The selling pressure is mounting as the Bitcoin price drops below the critical $110,000 level. Currently trading around $105,837, Bitcoin is now down 14% from its recent all-time high. The decline is being fueled by a second straight day of major outflows from spot Bitcoin ETFs, shaking investor confidence.
ETF Outflows Drive the Sell-Off
The data tells a clear story. On October 16, U.S. spot Bitcoin ETFs saw a massive $536 million walk out the door. This marks the second consecutive day of significant outflows, suggesting institutions are taking profits after the big rally.

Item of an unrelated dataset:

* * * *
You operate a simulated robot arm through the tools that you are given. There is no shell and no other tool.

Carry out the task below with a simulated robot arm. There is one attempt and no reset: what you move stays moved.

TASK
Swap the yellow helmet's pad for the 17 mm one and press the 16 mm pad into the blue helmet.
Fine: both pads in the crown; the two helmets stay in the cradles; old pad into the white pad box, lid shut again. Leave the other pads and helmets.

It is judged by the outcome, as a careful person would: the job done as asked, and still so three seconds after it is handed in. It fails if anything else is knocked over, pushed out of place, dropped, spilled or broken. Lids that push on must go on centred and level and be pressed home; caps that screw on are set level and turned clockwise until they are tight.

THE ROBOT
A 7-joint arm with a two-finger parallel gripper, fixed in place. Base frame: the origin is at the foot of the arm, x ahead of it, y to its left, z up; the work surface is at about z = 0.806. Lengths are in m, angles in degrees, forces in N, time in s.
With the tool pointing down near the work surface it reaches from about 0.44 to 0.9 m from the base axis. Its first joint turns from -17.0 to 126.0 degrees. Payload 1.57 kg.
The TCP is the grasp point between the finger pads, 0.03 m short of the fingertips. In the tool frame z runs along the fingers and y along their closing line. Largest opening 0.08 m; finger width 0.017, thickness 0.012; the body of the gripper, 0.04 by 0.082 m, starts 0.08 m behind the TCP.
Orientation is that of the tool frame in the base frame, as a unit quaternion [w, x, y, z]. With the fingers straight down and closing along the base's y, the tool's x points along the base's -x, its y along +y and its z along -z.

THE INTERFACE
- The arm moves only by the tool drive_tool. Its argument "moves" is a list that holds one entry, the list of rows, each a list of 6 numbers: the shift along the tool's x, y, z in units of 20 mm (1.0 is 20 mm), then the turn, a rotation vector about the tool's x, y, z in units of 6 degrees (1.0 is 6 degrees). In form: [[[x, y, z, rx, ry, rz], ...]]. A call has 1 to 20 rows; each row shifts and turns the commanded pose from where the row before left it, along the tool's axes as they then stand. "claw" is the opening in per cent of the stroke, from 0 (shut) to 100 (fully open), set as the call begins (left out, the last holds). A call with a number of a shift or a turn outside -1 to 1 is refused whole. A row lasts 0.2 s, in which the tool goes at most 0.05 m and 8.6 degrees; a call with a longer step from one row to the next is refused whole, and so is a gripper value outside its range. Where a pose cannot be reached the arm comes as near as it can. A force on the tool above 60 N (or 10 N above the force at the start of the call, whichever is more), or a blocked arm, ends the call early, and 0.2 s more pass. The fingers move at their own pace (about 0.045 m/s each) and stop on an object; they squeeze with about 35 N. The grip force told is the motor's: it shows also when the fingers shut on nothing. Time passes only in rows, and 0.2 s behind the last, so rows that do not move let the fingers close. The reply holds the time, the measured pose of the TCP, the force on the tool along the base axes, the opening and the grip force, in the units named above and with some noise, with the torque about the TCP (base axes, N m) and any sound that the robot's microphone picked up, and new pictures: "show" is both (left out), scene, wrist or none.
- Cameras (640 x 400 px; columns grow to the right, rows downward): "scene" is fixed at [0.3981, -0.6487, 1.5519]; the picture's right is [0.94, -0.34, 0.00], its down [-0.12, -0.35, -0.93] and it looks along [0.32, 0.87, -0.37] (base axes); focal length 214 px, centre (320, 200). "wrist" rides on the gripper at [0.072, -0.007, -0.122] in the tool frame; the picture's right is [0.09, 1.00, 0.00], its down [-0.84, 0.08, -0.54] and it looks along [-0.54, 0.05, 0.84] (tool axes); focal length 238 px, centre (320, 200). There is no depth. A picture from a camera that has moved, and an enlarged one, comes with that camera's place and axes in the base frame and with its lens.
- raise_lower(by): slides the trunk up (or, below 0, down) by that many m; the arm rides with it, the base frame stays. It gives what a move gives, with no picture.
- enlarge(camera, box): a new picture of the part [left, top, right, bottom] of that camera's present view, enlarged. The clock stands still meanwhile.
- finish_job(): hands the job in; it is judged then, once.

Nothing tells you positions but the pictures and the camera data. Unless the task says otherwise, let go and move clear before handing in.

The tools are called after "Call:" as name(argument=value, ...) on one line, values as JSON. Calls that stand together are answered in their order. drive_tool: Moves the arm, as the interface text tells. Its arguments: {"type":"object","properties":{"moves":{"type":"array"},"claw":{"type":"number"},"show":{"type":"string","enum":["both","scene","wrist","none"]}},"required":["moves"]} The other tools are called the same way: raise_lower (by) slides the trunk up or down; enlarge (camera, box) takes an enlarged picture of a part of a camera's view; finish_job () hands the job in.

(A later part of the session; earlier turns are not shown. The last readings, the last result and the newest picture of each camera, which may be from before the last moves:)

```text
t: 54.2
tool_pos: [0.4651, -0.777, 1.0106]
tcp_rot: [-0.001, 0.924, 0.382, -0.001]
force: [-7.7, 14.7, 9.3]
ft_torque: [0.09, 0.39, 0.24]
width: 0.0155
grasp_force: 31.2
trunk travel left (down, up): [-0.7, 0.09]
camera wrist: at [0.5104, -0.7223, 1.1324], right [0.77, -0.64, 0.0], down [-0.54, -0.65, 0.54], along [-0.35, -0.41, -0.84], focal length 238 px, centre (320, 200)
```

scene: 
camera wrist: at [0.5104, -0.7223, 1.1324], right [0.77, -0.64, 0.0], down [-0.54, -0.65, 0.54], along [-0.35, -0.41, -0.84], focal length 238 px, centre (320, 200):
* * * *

ARK Invest’s ARKB fund led the withdrawals with $275 million, followed by Fidelity’s FBTC with $132 million.

This institutional selling is creating a major headwind. When these funds have to sell Bitcoin to meet redemptions, it adds direct selling pressure to the market. This comes at a time when trader sentiment was already fragile due to global economic concerns.
Technical Picture Shows Bitcoin price drops
The technical outlook for Bitcoin has turned cautious. The Bitcoin price drops have pushed it against the lower Bollinger Band, which often signals rising volatility and potential for bigger moves. All major moving averages are now flashing sell signals, indicating a bearish near-term trend.

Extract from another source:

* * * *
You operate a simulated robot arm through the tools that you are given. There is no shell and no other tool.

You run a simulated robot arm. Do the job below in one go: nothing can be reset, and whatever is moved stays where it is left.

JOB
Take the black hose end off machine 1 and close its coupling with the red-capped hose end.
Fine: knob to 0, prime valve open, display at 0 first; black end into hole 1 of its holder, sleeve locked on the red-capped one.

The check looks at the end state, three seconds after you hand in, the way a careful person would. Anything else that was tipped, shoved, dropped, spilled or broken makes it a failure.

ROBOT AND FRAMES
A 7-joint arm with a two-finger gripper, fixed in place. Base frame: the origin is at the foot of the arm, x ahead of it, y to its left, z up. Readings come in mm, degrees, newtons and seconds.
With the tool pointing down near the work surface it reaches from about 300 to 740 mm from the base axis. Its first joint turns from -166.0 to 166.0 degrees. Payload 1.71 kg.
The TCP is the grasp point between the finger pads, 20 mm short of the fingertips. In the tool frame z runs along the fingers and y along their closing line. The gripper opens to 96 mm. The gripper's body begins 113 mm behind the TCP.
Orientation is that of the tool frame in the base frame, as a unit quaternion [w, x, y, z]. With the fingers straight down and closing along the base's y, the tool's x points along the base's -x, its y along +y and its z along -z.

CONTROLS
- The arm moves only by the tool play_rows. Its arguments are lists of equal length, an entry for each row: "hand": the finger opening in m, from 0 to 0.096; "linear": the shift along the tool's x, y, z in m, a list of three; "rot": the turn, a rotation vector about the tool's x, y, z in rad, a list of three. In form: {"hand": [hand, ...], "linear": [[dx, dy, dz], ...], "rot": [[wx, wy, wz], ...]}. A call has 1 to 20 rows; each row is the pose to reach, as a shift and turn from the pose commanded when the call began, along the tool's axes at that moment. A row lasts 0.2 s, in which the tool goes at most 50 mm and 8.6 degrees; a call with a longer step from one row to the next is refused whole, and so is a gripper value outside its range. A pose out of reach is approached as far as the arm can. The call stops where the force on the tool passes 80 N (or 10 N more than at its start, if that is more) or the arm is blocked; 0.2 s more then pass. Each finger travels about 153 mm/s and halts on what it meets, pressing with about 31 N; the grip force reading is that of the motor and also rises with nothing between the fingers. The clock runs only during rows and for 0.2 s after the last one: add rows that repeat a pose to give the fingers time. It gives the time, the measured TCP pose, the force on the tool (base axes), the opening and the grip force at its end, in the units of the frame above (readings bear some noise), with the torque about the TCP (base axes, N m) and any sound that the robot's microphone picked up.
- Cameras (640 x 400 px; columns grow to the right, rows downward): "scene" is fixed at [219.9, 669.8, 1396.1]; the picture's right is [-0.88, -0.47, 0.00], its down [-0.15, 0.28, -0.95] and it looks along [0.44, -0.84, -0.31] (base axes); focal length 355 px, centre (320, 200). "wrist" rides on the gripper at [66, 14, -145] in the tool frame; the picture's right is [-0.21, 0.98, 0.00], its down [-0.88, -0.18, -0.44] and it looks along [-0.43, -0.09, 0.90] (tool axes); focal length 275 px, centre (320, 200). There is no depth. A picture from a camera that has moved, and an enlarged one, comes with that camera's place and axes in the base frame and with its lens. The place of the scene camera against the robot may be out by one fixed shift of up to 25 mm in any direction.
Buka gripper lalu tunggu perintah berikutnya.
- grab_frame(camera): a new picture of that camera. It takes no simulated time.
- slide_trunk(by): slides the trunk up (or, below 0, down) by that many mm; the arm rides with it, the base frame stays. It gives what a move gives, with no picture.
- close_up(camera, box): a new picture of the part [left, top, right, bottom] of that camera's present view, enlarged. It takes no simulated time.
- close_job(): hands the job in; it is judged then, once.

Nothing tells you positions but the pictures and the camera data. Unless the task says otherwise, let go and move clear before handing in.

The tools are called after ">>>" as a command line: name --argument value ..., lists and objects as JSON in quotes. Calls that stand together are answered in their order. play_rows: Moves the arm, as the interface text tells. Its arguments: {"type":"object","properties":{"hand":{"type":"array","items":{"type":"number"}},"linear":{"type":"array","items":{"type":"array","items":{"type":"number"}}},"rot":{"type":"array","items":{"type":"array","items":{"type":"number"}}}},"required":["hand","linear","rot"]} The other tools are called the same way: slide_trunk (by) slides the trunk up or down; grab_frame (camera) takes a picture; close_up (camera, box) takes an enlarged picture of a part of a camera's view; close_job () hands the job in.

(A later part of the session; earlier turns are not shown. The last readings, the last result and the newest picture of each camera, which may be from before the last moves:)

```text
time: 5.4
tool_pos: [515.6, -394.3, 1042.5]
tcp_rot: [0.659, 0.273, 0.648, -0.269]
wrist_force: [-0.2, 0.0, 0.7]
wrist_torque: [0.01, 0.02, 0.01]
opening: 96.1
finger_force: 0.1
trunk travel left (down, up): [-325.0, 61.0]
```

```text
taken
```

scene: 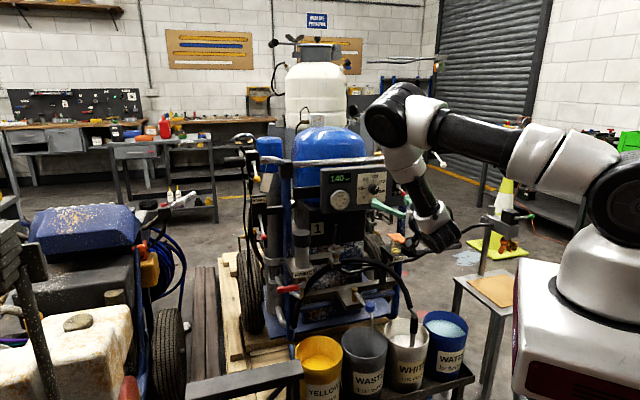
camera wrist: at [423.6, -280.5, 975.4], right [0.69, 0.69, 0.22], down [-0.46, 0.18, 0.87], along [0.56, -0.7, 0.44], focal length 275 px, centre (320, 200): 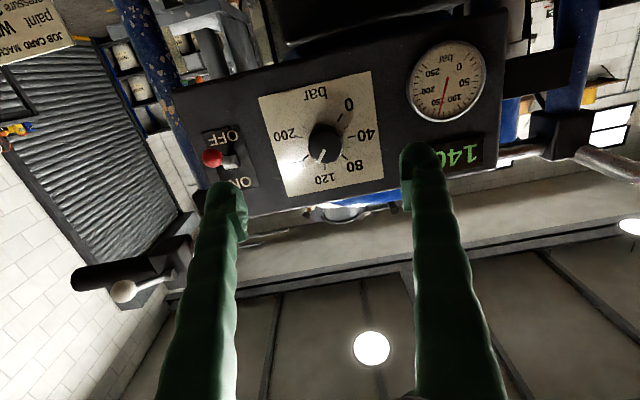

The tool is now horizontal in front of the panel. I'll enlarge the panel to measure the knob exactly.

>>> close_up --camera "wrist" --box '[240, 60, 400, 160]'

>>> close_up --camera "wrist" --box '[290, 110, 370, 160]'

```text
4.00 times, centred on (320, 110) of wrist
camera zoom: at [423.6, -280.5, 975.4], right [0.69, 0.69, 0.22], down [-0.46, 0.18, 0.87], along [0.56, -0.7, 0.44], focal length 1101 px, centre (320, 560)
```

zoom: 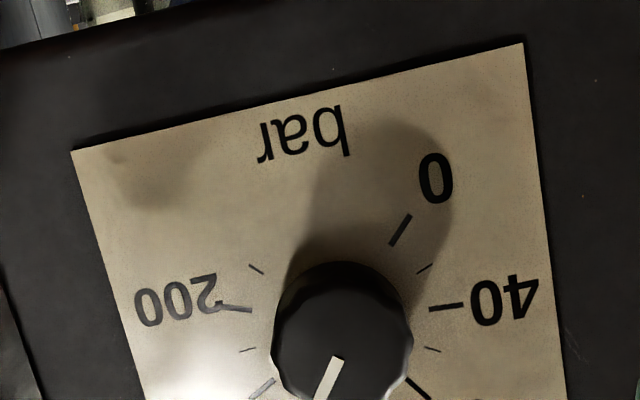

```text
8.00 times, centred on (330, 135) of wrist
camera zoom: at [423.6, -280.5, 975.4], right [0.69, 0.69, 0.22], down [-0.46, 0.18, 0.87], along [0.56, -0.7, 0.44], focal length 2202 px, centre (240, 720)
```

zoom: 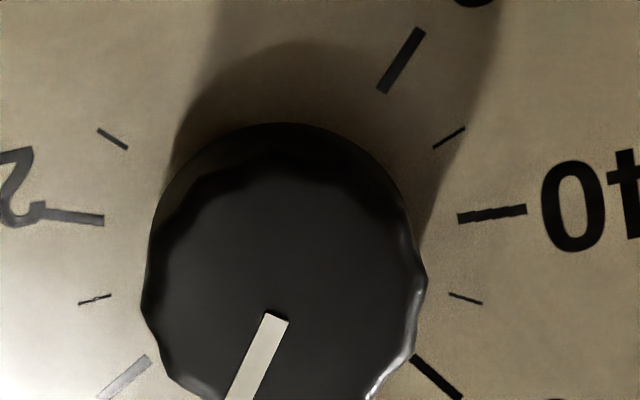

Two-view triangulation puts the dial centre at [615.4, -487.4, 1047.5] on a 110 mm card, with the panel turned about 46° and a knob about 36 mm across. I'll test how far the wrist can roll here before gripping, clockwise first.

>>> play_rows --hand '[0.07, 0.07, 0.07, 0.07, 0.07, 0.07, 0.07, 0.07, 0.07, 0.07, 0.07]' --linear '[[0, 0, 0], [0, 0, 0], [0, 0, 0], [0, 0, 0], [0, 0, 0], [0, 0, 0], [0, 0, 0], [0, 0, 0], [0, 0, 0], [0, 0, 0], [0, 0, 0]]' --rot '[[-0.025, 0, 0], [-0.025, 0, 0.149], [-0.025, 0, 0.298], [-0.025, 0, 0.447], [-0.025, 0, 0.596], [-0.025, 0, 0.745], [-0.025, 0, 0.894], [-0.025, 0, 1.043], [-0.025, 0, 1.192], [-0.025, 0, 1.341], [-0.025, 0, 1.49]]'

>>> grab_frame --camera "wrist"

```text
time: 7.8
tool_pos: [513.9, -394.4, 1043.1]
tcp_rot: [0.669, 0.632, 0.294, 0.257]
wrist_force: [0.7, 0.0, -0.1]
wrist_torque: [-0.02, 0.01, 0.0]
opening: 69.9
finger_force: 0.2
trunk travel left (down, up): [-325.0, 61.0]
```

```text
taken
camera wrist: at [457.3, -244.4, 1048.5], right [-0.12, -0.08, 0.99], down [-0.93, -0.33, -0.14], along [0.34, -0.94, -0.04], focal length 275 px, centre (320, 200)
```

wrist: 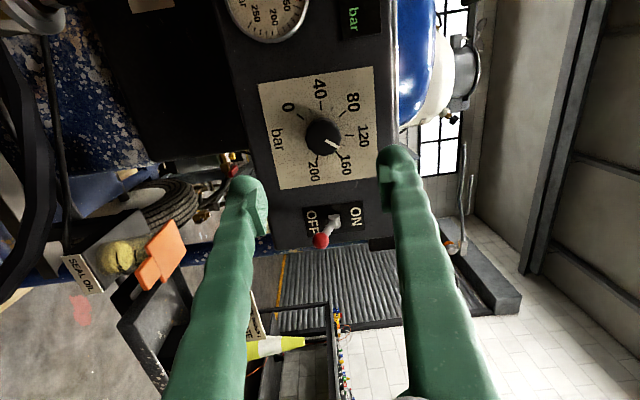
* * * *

However, it’s not all doom and gloom. The current $104,000-$108,000 zone has become a crucial support area. If Bitcoin can hold here, a bounce back toward $113,000 is possible. But if this support breaks, a further decline toward $102,000—or even $100,000, as some analysts warn—could be next.
My Thoughts
This is a healthy, though painful, correction after a huge run-up. ETF flows were the rocket fuel for the rally, so it’s natural that outflows would cause a pullback. The key is whether long-term holders see these prices as a buying opportunity. If the $104K support holds, we could quickly regain momentum. If not, we may be in for a deeper cleanse before the next leg up.